Esoteric interrupted the progressively dull first part of his career with partner 7L (which even they were getting bored of) to drop A New Dope in 2006 upon which he promised, “Saving Seamus Ryan coming soon.” That LP really was a breath of fresh air and (even if you don’t like Esotoeric’s nasal rapping style) you had to admit that its concoction of fresh beats and samples influenced by everything from new wave to drum n bass offered a fresh ladder out of the late-nineties rut into which they had fallen and which only the most hardcore Eastpak-wearing nerd could love. It was a triumph that Eso followed up by virtually diving into an early 2000s backpacker rut, throwing out dull solo LPs like luggage from a sinking ship with nary a sign of the long-awaited …Seamus Ryan and all the while failing to cash-in on the success of A New Dope by dint of not actually doing anything as good.
Anyway, Saving Seamus Ryan is finally here and – er – it’s a concept album which kind of made me think that I was more likely to need saving than Ryan.
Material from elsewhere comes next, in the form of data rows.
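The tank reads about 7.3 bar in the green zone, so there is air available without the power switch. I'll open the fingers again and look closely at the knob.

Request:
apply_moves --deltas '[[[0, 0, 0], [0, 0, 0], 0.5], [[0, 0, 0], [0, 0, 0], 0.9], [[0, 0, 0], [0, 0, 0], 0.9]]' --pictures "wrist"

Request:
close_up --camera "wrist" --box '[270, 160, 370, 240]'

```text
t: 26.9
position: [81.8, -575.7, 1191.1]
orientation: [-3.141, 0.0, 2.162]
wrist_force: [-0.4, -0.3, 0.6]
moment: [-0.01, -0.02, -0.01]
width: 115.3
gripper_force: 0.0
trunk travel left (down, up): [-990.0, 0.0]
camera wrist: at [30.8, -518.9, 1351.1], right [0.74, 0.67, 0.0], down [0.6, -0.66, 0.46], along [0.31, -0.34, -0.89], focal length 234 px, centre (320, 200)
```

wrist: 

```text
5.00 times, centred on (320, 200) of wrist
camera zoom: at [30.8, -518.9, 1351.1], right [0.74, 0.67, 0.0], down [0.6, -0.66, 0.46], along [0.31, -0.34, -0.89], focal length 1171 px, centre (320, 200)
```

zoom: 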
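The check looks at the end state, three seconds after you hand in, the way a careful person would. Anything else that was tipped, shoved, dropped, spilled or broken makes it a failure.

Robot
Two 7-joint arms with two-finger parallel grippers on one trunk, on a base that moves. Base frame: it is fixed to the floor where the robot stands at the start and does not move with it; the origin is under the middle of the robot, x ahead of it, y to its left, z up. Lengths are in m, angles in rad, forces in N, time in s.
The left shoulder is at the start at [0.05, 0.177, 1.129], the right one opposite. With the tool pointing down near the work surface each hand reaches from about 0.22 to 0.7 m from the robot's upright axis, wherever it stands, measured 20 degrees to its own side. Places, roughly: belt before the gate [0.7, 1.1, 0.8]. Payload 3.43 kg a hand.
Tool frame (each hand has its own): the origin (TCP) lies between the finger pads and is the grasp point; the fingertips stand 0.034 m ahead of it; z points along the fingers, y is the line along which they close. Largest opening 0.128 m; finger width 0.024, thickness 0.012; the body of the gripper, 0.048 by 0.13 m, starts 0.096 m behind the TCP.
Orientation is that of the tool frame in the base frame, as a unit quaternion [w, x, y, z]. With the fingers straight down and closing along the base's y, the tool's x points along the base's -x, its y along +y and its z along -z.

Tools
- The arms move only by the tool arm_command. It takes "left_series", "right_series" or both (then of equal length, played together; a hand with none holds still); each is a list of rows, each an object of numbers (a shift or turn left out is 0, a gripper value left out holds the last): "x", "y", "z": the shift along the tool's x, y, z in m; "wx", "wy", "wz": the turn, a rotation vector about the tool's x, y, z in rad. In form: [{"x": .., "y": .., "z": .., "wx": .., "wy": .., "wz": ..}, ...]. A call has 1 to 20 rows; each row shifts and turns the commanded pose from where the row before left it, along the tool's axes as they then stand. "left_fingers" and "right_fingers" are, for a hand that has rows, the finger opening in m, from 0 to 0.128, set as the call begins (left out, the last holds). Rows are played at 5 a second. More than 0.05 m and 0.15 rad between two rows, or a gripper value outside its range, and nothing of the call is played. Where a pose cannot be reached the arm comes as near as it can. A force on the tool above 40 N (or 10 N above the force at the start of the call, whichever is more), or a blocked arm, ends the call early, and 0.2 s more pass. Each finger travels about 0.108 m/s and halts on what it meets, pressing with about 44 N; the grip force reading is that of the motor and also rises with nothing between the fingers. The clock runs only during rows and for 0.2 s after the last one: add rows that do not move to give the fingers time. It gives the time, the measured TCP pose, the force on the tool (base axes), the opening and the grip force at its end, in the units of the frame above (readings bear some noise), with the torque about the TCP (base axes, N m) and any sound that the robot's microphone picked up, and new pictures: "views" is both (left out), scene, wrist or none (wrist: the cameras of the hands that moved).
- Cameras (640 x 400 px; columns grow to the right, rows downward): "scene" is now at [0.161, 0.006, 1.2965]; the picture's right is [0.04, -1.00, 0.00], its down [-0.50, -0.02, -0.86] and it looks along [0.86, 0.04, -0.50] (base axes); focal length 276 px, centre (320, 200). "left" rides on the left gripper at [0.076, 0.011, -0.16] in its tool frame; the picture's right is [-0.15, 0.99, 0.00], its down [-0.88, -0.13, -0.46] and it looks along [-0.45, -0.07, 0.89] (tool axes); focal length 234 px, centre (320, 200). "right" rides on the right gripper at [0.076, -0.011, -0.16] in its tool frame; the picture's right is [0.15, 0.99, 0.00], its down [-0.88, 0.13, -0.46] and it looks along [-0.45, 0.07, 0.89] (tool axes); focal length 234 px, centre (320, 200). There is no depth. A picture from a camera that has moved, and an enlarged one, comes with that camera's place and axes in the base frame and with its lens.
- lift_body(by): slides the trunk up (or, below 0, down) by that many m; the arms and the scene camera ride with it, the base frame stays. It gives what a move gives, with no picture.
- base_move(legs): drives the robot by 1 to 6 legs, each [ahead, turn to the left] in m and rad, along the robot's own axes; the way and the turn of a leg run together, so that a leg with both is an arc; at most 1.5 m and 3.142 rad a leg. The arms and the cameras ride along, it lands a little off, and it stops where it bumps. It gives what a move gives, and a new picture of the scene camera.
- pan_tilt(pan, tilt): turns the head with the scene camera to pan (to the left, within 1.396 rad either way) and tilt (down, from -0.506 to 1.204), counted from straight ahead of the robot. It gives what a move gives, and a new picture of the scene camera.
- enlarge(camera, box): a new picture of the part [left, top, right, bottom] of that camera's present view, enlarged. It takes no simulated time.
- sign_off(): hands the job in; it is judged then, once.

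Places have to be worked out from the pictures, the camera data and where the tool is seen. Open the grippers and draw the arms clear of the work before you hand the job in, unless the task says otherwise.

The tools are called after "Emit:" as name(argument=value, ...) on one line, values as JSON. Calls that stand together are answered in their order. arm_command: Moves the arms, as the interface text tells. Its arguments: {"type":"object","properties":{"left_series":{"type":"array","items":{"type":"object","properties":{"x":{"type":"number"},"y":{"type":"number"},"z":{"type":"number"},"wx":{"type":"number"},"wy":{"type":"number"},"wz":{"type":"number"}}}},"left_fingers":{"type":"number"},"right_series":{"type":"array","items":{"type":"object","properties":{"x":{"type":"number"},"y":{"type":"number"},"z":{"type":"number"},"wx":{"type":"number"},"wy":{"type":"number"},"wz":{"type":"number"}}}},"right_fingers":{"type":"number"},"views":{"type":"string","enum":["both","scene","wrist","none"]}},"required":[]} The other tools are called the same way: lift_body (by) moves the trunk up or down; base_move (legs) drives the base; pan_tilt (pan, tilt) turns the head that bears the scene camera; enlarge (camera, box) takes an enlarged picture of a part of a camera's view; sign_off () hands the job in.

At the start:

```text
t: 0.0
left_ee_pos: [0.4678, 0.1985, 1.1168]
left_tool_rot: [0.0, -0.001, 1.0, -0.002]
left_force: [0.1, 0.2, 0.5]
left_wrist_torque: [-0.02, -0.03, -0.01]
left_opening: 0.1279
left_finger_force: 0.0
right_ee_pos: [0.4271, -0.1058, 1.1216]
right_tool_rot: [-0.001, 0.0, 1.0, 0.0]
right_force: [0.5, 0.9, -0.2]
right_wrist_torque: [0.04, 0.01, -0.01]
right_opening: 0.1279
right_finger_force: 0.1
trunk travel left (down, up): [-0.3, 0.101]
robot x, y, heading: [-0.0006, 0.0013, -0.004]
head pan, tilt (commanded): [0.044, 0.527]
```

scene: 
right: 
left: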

The central conceit is the story being told which, as far as I can make out, is partly relayed through the medium of the album itself and in full in the 52-page book that accompanies the official release. Um – yeah – whatever – but is it dope?
The answer both lyrically and beatswise is, ‘Quite often – yes.” On this the Boston MC/ Producer often uses beats that are both good, and which take a lead from A New Dope although he still also makes occasional use of some plodding boom-bap – it’s the ‘plod’ that’s the issue not the boom-bap. The (ironically) dope-beatless I Need A Dope Beat exemplifies this plod though perversely it has the LP’s best lyrics, among them, “But how ironic is my empty wallet?…To get it back I’d earn a police record so convincing you’d think Sting’s on it,” and later, “I was so weak/ Thinking all…[you]…need in this game are some dope beats.” I beg to differ. I reckon it gets you quite a long way and it’s something he ought to remember as it meant I overlooked the fact that he made me listen to sickly rhymes about a dog on The King Is Dog precisely because it has one of the dopest beats on the LP, not to mention one of the best musical hooks. The K-Flay-featuring Modern Love In Boston and My Audition genuinely have real bounce and snares so crisp they’d make fresh prawn crackers look doughy. It’s a shame there are moments like Studio Time/ Goodbye which sounds so 1999 and actually kicks off the LP.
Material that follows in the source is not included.